As the benefits of Athenian citizenship increased, so too did the desire to guard that citizenship and ensure that only “proper” Athenians — that is, legitimate offspring fathered by citizen husbands — were enfranchised. Thus, native-born Athenian women were closely guarded and had their activities curtailed to prevent them from having children out of wedlock or cheating on their husbands and thus polluting the citizen pool. Likewise, resident aliens in Athens, called “metics,” had virtually no path to naturalization, so jealously did the Athenians guard their democratic citizenship. Finally, since democracy and its trappings can be expensive, especially when the poor were offered pay for sitting on juries and other civic duties, the franchise for Athenians went hand-in-hand with the ruthless exploitation of other Greeks in the form of the Athenian Empire.

More freedom for Athenians made more oppression for others a financial necessity.
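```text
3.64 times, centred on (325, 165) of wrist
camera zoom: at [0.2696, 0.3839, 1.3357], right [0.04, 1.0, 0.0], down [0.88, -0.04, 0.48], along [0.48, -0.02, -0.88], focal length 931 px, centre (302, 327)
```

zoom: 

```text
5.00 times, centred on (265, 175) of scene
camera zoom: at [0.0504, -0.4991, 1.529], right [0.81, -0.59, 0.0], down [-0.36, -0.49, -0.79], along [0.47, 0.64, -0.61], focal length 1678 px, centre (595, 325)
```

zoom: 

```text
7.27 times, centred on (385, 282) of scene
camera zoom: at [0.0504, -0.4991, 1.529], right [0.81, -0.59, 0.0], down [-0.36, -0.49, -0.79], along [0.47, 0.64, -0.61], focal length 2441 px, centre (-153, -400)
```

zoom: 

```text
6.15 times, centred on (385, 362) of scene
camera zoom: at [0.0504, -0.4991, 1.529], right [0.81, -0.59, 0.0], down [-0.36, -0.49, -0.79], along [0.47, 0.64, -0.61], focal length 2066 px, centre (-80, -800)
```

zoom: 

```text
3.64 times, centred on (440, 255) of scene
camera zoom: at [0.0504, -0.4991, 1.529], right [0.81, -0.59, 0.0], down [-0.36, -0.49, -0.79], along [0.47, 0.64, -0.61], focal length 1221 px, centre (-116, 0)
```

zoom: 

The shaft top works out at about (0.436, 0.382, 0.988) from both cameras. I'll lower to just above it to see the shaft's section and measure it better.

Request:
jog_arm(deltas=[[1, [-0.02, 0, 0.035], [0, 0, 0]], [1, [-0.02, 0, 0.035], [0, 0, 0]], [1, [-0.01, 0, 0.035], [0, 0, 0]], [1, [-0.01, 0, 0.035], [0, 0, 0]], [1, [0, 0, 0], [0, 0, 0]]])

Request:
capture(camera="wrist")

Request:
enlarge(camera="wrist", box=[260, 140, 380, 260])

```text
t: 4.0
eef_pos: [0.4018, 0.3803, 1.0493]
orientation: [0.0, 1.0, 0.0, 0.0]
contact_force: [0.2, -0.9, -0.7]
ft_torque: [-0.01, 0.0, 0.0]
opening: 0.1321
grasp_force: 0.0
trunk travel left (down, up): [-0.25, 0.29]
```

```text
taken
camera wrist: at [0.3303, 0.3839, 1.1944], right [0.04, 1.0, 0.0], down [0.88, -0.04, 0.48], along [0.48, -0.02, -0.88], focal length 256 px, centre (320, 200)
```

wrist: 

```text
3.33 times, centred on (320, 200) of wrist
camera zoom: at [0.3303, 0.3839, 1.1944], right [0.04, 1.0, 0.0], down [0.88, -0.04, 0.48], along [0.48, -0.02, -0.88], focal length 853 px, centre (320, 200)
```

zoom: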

So even by the standards of its own day, Athenian democracy was an outlier in terms of slavery, misogyny and oppression of others. And since the classics are now often co-opted by groups like the alt-right to bolster an inaccurate picture of the “West” and to encourage chauvinism, it’s more important than ever for scholars to get the classics right, and convey that reality to as wide an audience as possible.

By recognizing these facts — and they are facts, not seriously in dispute by any ancient historian — we can ask important questions of our own society. For example, is our own freedom and franchise dependent on the exploitation of others, either an underclass at home or poorly-paid workers abroad?

To quote an oft-repeated phrase of fans of the intellectual dark web, “facts don’t care about your feelings.” So those promoting a feel-good version of democracy’s origins should look at the classics — and all history and literature — honestly, instead of clinging to romantic and inaccurate fantasies of a spotless “Western Civilization.”